È stata la norma sul Ponte sullo Stretto a far scattare la richiesta di approfondimenti tecnici che ha portato al rinvio del Consiglio dei Ministri previsto per il 14 maggio. Nel decreto infrastrutture, infatti, era stata inserita una disposizione che avrebbe permesso un aumento dei contratti per le aziende coinvolte nella realizzazione dell’opera. Un passaggio che ha attirato l’attenzione degli uffici legislativi, portando a un confronto tra Palazzo Chigi, il ministero delle Infrastrutture e il Quirinale.
Nonostante le rassicurazioni della società Stretto di Messina – che ha ribadito il rispetto del tetto massimo di spesa fissato a 13,5 miliardi di euro dalla legge di bilancio – la norma ha richiesto ulteriori verifiche. Insieme a questo punto, sono stati segnalati almeno altri quattro passaggi normativi da riconsiderare.
A contribuire al rinvio anche la cosiddetta norma “salva Spinelli”, riguardante una concessione portuale a Genova annullata dal Consiglio di Stato. Il testo prevedeva un intervento sulla legge portuale per garantire la continuità operativa, ma dopo un primo confronto è stata eliminata dalla bozza. Restano però aperti i nodi interpretativi legati al metodo e al merito del decreto.
Il decreto, voluto dal ministero delle Infrastrutture, è un provvedimento ampio che raccoglie oltre duecento misure. Non tutte, però, sarebbero riconducibili ai criteri di necessità e urgenza richiesti per un decreto legge. Per questo motivo, secondo fonti di governo, è stata ritenuta necessaria una pausa di riflessione. La decisione di rinviare il CdM è arrivata dopo una riunione tecnica con la partecipazione del sottosegretario alla presidenza del Consiglio Alfredo Mantovano.

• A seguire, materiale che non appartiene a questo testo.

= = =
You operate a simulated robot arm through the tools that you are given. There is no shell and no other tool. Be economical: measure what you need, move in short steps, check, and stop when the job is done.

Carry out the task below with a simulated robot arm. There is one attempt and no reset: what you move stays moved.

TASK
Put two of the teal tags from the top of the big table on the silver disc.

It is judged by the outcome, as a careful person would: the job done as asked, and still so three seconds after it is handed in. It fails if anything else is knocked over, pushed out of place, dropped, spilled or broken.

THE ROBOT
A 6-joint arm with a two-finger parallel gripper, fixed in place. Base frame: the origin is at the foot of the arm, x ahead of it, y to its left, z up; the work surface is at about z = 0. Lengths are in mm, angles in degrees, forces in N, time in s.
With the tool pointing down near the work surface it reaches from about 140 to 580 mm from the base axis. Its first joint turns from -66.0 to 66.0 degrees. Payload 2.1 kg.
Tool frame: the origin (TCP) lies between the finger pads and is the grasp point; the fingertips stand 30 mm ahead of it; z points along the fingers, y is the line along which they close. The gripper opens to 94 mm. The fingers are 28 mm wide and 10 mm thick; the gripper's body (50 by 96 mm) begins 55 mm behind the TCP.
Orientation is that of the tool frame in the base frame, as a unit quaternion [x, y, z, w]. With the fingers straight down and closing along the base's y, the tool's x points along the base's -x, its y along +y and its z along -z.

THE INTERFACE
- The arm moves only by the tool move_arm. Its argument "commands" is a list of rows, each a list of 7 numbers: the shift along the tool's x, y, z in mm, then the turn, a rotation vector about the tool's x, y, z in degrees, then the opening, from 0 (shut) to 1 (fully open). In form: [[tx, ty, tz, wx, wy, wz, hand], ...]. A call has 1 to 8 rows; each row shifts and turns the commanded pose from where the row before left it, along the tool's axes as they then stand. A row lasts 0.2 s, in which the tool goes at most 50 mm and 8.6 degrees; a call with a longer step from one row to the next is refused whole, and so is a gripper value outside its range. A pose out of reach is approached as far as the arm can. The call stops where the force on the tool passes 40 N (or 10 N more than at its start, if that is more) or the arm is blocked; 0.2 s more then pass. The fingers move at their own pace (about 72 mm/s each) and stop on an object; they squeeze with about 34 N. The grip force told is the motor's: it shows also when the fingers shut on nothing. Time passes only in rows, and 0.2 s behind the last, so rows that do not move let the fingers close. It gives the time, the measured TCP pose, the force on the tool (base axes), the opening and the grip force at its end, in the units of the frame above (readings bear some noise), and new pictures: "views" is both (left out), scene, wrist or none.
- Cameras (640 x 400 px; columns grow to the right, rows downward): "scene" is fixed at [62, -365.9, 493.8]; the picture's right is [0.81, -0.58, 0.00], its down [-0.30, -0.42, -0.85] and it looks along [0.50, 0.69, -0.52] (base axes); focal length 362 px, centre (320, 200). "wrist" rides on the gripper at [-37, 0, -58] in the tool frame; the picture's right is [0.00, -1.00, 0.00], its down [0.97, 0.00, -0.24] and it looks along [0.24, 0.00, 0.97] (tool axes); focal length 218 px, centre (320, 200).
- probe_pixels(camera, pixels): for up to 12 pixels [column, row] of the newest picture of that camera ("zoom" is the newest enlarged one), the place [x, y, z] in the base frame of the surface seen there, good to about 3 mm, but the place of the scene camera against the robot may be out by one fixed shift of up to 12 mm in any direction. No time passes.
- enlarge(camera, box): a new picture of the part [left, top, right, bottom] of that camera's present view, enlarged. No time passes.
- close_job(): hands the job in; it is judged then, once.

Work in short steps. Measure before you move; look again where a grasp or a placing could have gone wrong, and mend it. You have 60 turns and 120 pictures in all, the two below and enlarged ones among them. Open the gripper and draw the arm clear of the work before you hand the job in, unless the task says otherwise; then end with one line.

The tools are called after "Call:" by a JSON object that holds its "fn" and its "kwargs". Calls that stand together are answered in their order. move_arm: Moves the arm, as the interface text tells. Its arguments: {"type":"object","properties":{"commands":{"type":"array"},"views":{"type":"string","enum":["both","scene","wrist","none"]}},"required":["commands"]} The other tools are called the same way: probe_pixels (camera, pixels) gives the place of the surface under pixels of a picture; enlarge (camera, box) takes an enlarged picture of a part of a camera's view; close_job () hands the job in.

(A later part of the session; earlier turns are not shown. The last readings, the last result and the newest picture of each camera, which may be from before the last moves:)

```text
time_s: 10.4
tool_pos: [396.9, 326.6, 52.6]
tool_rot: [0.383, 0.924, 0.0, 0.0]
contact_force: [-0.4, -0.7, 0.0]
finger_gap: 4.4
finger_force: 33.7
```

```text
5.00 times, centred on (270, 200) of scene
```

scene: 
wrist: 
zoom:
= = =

Il presidente della Repubblica, Sergio Mattarella, si trova attualmente in Portogallo per una visita ufficiale, ma i contatti tra gli uffici del Colle e quelli di Palazzo Chigi sono rimasti attivi. Il dossier verrà riesaminato nei prossimi giorni, anche alla luce delle osservazioni informali avanzate dal Quirinale.
Intanto, nella giornata di ieri, il vicepremier Matteo Salvini – promotore del provvedimento – ha chiesto formalmente lo slittamento, valutando l’opzione come la più opportuna per favorire un clima istituzionale collaborativo.